Two factors will drive winter barley variety choice this year, Peter James of Frontier says.
Of these two, Pearl has dominated as Flagon is seen as more of a specialist variety. “Flagon does have weaker straw, so it’s better on the lighter soils.”
Cassata is now fully approved, giving growers another option, especially where they have barley yellow mosaic virus on their land, he adds. “There may be a storage issue if you’re growing more than one malting type, as the brewers haven’t got used to this variety yet. But it seems to meet their needs.”
Otherwise, the better feed varieties, either with or without mosaic virus resistance, will be in demand. “That means Carat if you have infested land, or Accrue or Saffron if you are after the highest yields. They’re the leaders for yield and grain quality.”
His colleague, David Waite, says that the buoyant feed market in the midlands and the north gives the six-row varieties a place.
“In this situation, growers are looking for yield. And they get that with the newer six-rows, some of which have reasonable grain quality, too.”
Steve Hoad of SAC points out that the majority of the winter barley grown in Scotland is for feed.
“Of the two-rows, Saffron combines a good yield with a good specific grain weight, but it is quite weak on mildew and rhynchosporium.”
Retriever, with its outstanding yields of 6% above Saffron, is gaining in popularity, he adds. “It can give as much yield as a six-row. But it isn’t so good agronomically and growers have to be prepared for that.”

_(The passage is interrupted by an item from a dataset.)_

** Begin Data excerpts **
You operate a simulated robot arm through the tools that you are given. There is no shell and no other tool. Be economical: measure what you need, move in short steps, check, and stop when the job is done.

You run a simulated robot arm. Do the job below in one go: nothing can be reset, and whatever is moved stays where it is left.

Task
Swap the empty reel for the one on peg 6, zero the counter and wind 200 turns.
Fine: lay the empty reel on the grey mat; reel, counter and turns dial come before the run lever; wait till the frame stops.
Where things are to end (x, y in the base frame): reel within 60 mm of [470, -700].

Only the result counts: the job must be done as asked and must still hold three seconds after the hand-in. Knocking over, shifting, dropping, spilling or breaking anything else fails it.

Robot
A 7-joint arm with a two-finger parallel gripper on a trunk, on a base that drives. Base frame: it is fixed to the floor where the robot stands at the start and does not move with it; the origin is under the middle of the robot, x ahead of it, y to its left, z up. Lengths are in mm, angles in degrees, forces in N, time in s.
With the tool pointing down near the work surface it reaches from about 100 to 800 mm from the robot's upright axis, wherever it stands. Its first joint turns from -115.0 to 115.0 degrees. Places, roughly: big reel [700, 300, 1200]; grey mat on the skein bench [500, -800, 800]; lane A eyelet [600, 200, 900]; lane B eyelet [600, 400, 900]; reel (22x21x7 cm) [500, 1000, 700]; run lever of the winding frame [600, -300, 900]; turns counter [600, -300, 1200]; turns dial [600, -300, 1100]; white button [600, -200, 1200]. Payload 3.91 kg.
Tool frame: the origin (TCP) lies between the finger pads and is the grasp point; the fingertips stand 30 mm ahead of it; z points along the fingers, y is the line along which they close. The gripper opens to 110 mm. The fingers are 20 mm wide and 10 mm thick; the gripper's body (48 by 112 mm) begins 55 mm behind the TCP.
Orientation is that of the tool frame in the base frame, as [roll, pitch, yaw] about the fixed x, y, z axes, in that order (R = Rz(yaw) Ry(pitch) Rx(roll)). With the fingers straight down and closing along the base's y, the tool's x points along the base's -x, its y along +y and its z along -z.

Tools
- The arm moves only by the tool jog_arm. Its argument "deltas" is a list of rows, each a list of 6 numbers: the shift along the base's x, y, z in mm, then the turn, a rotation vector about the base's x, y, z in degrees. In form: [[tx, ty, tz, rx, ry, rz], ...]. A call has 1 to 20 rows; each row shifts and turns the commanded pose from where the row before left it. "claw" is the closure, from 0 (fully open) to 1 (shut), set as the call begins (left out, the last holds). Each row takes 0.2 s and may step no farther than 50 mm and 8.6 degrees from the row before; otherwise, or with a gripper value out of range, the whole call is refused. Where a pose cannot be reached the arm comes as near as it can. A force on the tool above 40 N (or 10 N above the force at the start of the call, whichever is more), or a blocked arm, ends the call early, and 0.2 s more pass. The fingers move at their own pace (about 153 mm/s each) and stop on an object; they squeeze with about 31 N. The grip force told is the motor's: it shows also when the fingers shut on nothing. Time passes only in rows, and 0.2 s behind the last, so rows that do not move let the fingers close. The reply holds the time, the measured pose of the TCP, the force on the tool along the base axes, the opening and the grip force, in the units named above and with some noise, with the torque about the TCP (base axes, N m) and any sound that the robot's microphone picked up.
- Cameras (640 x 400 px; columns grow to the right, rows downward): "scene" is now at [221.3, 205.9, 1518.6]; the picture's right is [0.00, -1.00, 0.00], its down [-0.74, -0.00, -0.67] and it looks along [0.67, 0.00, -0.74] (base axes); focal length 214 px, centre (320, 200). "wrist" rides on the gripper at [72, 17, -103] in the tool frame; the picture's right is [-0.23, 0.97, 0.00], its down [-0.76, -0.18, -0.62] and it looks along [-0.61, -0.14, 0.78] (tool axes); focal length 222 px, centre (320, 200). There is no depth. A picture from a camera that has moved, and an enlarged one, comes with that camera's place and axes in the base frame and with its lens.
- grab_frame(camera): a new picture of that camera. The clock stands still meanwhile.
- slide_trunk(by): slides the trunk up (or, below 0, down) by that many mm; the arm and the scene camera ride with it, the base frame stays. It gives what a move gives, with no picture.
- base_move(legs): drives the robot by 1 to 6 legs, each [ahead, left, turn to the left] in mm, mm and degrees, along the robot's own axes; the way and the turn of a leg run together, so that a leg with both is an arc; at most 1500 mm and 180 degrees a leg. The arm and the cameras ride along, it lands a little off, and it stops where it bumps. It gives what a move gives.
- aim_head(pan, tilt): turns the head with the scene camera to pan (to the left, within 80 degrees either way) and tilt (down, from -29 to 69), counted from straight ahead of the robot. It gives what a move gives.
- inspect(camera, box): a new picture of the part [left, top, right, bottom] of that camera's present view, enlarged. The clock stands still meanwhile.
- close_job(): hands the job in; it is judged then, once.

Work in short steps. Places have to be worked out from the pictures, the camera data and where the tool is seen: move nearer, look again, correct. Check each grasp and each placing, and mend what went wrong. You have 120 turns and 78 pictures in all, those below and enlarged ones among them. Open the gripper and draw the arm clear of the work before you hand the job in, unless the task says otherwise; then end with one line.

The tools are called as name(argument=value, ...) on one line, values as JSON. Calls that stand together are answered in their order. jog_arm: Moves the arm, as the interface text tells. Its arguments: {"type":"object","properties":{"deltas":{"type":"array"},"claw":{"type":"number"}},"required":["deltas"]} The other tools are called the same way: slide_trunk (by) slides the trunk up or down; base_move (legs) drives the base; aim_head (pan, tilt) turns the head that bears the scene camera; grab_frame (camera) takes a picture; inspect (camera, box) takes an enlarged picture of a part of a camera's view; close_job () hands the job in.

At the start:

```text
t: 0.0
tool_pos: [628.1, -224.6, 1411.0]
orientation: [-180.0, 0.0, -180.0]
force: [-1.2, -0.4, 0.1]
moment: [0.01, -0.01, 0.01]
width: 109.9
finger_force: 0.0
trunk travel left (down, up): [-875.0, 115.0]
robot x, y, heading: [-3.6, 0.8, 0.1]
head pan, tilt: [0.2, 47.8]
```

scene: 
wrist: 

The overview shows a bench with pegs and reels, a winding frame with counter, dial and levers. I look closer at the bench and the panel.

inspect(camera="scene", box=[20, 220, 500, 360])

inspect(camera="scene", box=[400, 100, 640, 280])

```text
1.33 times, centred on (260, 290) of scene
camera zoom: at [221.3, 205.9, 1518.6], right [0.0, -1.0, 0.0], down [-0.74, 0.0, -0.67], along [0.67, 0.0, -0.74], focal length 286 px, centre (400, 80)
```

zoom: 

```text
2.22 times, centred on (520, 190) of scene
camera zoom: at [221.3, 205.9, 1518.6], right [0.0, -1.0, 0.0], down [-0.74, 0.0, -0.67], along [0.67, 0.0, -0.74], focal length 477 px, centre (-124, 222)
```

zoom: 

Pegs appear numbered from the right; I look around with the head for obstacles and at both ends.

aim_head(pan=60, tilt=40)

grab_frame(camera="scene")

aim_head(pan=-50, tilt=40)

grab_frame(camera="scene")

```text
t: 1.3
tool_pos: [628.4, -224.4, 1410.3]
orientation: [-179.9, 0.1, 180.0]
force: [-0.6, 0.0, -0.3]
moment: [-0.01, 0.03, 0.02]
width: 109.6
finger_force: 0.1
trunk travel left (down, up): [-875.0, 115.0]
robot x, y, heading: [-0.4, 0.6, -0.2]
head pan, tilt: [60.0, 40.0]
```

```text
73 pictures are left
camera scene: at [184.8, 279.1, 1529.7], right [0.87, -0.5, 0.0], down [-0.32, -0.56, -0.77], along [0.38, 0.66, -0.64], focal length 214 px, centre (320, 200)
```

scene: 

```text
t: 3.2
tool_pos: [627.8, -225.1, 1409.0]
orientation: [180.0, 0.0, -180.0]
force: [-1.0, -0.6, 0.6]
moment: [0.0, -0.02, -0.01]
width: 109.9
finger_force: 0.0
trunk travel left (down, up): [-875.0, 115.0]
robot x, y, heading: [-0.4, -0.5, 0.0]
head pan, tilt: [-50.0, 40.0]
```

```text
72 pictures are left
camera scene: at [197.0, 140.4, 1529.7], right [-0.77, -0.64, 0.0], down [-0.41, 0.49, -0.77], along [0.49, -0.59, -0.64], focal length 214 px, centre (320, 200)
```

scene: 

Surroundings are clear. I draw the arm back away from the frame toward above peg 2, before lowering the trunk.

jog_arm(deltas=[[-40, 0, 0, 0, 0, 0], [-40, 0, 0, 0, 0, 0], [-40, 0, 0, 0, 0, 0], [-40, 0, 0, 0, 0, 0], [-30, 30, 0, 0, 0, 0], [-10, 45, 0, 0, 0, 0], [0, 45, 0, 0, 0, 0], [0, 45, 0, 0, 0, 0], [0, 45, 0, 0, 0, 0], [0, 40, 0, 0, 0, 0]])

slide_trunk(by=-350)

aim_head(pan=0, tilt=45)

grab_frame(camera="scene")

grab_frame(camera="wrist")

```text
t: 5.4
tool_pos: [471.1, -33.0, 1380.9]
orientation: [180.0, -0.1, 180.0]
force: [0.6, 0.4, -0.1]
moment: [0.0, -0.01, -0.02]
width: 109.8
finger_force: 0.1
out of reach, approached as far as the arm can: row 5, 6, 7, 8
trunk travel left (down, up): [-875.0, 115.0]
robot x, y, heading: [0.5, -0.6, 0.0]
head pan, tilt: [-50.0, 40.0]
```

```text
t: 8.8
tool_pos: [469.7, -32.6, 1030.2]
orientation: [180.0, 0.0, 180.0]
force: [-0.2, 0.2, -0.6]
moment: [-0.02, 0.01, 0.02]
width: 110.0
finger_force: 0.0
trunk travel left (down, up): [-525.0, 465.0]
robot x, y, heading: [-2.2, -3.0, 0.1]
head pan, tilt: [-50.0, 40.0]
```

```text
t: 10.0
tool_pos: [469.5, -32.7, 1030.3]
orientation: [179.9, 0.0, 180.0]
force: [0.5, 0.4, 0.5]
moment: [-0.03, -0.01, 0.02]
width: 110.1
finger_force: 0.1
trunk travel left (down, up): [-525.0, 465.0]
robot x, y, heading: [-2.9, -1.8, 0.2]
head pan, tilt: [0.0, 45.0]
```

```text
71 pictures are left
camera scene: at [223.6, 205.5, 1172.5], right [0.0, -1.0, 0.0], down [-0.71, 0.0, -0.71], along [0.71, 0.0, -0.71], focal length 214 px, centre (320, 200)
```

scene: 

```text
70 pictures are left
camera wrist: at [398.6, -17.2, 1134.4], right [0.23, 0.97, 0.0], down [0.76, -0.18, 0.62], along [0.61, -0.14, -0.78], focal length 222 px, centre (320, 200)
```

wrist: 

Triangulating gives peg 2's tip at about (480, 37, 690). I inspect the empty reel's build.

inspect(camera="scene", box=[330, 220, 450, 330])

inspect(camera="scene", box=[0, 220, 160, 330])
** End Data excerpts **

Both straw strength and disease resistance need help. “It will reward you with very high yields if you get the management of it right.”
Pearl is still of interest to Scottish growers, regardless of the intended market, he says. “It is a bit behind on yield now but it has been a good choice for the heavier soils. Some goes for brewing.”
Accrue is at the same stage as Retriever, he notes. “It is similar to Saffron, but offers better agronomics and a good specific weight. So in time it may well overtake Saffron in popularity.”
Three of the six-rows have caught Dr Hoad’s eye Amarena, Pelican and Sequel. “Amarena has done well in Scotland and produced good yields. It also has good disease resistance and straw stiffness. The downside is quite a low specific weight.”
Pelican offers very good yields, he continues. “Again, its specific weight is poor, so it’s a question of getting the right balance.”
Sequel is a popular benchmark variety, he adds. “Others yield more now, but this is one six-row with a good specific weight.”
His final word is on the hybrid barleys. “They are improving all the time and the latest candidate variety, Volume, is of interest. Yields are outstanding and the grain quality is good. The only possible downside is that it appears to have weakish straw.”